Saturday, September 15, 2012

When children aren't children anymore...

 Last night we celebrated Jack's 25th birthday even though the real day is today, September 15. but what boy wouldn't prefer going out with his friends instead of celebrating at his mom's house on his birthday?  The candles were the kind that relight, the kind my children used to get so mad at me for putting on birthday cakes, but last night nobody seemed to mind at all.  Is this tolerance a sign of maturation?  Compassion for the mother who continues to make festivals and celebrations over the slightest things? 

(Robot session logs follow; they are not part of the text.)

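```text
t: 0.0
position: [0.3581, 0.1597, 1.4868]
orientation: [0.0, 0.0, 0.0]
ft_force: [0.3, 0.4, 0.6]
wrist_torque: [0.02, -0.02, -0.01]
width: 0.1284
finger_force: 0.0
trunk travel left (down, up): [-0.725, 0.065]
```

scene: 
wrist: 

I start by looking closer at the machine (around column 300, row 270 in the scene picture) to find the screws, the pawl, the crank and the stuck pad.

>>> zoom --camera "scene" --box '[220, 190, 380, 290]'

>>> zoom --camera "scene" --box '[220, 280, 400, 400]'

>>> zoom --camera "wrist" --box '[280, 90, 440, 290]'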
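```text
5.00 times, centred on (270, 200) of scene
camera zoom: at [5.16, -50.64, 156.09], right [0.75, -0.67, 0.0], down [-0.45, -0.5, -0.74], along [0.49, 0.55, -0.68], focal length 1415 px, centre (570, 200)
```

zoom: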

I watched Jack giggle over the frustration of trying to blow out these candles, and I saw in him his father, at which I felt delight, realizing my son was free to be the man who is both son of his father and son of his mother, as his sister sings along.  It is a moment of happiness for me, the two of them together, she supporting him as she has always done, always loving him as her younger, more vulnerable brother even though he presents himself as confident and competent.  I remember when she told me how she used to watch over him in his infancy and then rolling around with him in his babyhood, her heart overflowing with protective love, and she, the young girl at age 13 who curled up into the fetal position on the cold linoleum hospital floor when Jack was just born, she, the vulnerable baby of my heart, who I thought had grown into a young girl, having a far greater need to be held and rocked by her mother than did this innocent, jaundiced, new-born Jack.  How could I not have seen it?  What could I have done with the 140 pound adolescent, sound asleep on the floor?  I wish I could have turned back the clock and given her what every child deserves and requires - consistent, unqualified love.  But I, the baby that I was, hurt, abandoned by her father, and utterly at sea, a nursing babe in my arms, facing a world that I could not fathom, was not trained or educated for, and hadn't the thick skin for, could not manufacture enough love for myself, let alone for this bulging, hulking, quivering mass of needs.  I never felt I gave her enough, and isn't it funny that I write this as I celebrate not her birthday, but her brother Jack's birthday, Jack, the boy who could do no wrong but who also feels in many, many ways wronged and judged and unloved.

As parents we can only give our all and then wait for the blame, knowing that for children, including own little inner child, we never, ever feel loved enough until we can finally, finally GIVE it!.